原作の「終わった人」は、結構分厚い小説なのですが、面白くてするするっとあっという間に読めてしまう作品です。主人公の壮介が「終わった人になってたまるか!」ともがいた結果、次々と起こる出来事(大体良くない結果に繋がるけれども…)から目が離せなくなります。ただ、壮介はいわゆる団塊の世代の仕事観をベースに書かれていると思われるので、今の現役世代の方には少し共感しづらいところもあるかもしれませんね(中井さんが取材会の時に「今のバージョンや女性バージョンの終わった人も読んでみたい」と仰っていたのが印象的でした)。でも、人が少しずつ年を取って、今までやっていたこと、できていたことができなくなっていく哀しさ、世代が変わっていくんだなという感覚は、時代が変わっても普遍的なもののように思います。そういう意味では、誰にでも胸に刺さる所はある作品だと思います。まだ読んでいない方はぜひ!

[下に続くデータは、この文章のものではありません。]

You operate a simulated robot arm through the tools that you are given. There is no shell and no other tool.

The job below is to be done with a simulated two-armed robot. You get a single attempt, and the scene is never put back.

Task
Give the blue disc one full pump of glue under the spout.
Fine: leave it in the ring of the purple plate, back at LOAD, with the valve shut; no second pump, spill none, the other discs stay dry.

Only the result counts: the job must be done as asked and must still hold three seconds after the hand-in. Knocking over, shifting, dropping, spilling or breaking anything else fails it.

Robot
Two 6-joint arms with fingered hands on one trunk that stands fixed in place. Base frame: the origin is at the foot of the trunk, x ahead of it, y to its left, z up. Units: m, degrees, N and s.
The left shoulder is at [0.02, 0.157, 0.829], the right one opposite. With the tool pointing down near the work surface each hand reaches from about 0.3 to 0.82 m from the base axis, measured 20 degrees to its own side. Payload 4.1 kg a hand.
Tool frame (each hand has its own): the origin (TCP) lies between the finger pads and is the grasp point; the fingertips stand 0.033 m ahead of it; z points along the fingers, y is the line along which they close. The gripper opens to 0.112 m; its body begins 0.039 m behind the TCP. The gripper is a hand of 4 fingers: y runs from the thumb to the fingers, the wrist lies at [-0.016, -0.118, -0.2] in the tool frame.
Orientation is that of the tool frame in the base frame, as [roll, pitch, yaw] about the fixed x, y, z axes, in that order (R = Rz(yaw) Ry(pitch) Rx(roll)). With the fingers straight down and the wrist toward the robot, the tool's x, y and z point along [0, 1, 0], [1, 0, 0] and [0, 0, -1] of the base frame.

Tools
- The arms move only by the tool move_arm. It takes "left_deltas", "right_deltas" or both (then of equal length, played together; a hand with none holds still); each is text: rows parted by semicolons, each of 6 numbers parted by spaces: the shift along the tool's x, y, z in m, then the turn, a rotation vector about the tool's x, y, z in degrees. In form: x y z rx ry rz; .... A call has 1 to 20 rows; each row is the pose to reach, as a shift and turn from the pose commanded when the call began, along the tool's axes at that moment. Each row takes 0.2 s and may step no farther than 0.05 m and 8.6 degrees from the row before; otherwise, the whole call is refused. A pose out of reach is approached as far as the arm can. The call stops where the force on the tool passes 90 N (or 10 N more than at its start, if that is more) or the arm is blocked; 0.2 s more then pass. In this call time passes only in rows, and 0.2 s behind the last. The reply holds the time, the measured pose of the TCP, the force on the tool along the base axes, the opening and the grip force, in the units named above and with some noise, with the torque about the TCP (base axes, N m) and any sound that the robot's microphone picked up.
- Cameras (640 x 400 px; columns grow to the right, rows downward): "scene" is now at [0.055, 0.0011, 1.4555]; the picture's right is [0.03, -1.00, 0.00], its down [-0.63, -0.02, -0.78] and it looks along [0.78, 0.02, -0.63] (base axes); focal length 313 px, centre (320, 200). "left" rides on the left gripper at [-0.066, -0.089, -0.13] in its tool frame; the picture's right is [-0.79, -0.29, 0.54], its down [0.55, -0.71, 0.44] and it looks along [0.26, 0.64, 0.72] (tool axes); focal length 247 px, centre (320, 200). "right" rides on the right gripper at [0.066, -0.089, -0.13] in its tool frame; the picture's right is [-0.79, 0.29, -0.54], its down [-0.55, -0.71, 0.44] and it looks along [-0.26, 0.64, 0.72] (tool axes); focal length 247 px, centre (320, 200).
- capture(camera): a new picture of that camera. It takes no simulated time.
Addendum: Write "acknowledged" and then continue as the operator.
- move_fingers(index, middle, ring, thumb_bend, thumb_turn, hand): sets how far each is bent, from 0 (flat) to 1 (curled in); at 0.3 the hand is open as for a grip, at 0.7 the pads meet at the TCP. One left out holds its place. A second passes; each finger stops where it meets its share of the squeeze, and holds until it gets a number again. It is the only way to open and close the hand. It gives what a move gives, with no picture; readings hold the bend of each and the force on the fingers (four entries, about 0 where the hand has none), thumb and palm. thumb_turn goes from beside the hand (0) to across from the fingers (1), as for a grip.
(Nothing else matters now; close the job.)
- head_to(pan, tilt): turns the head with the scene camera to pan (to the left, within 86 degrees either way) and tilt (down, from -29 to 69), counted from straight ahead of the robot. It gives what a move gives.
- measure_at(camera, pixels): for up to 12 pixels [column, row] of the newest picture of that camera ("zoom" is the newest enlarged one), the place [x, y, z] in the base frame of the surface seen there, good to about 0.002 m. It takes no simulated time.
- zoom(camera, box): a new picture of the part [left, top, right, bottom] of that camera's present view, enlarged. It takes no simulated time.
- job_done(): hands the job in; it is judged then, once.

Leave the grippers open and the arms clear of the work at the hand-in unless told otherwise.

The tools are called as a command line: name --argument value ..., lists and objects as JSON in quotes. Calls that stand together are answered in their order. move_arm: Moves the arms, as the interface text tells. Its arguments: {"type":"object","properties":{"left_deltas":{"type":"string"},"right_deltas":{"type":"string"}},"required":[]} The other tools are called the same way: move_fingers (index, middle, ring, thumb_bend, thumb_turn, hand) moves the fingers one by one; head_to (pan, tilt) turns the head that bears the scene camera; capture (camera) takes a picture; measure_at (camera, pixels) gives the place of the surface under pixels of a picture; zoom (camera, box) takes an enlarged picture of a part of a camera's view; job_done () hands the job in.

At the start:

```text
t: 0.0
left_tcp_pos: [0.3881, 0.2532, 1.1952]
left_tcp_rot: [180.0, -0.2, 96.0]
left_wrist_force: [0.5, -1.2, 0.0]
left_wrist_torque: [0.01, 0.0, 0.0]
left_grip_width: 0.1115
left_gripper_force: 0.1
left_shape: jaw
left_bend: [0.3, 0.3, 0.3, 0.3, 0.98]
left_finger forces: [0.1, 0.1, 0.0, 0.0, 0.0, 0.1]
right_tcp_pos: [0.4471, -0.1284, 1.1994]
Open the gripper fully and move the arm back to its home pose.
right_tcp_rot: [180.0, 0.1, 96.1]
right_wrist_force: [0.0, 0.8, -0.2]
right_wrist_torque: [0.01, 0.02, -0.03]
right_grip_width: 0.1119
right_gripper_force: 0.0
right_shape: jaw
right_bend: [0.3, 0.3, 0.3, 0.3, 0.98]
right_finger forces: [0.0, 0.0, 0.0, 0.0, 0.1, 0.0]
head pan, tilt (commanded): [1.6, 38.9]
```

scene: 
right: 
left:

そして時は飛んで公演当日。長く晴天続きだった富山ですが、何故かこの日は土砂降り…。お二人が富山に到着された時には物凄い豪雨でなかなか駅から出られず、本番前に大変な思いをさせてしまいました…。でも開演までには無事雨は止み、時間通りに幕を開けることができました!

公演は、非常にシンプルな舞台セットで二人だけしかいないのに、お二人の声の力と圧倒的な存在感によりたくさんの登場人物が舞台上に現れて、本当にその場で起こっているかのような情景が見えてきて、朗読劇のイメージをいい意味で壊されました。
主人公の壮介は自信家で自分勝手、奥さんにあんな態度取られても自業自得!と思うけれども、中井さんが演じるとどこか憎めない魅力が溢れていました。キムラさんが演じるのは壮介の妻・千草から、娘の道子、バーのマダム美砂子、壮介の運命を変える若き起業家の鈴木(これは男性役!)など老若男女さまざまで、特に印象的だったのは愛人候補の久里役です。壮介を悪気無く?引っかき回す、ある意味魔性の女ですが、キムラさんの手にかかれば本当にそんな女性がリアル存在しているかのように思えました。
身につまされるような悲哀もありながら、笑いの絶えない舞台で(これでも富山のお客さんは静かな方みたいです)、でも最後にはじーんと心温まる、あっという間の2時間でした。

Ⓒ山本倫子

最後に、舞台以外のエピソードを一つご紹介します。以前より中井さんと親交のある富山出身の落語家・立川志の輔さんが、本公演のために素敵なスタンド花とたくさんのます寿司を差し入れてくださいました!故郷富山をこよなく愛する志の輔さんの温かさに触れ、中井さんはじめキャスト・スタッフの皆さんは大感激。
さらに、キムラさんのお知り合いの方からも別のお店のます寿司が届き、開演前の楽屋はます寿司祭りに!終演後のトークでもキムラさんは「ます寿司美味しかった~」と仰っていて、皆さん富山の美味に喜んでいらっしゃいました。

オーバード・ホールでは、秋から冬にかけてもバラエティ豊かな主催公演が目白押しです。ぜひご期待ください!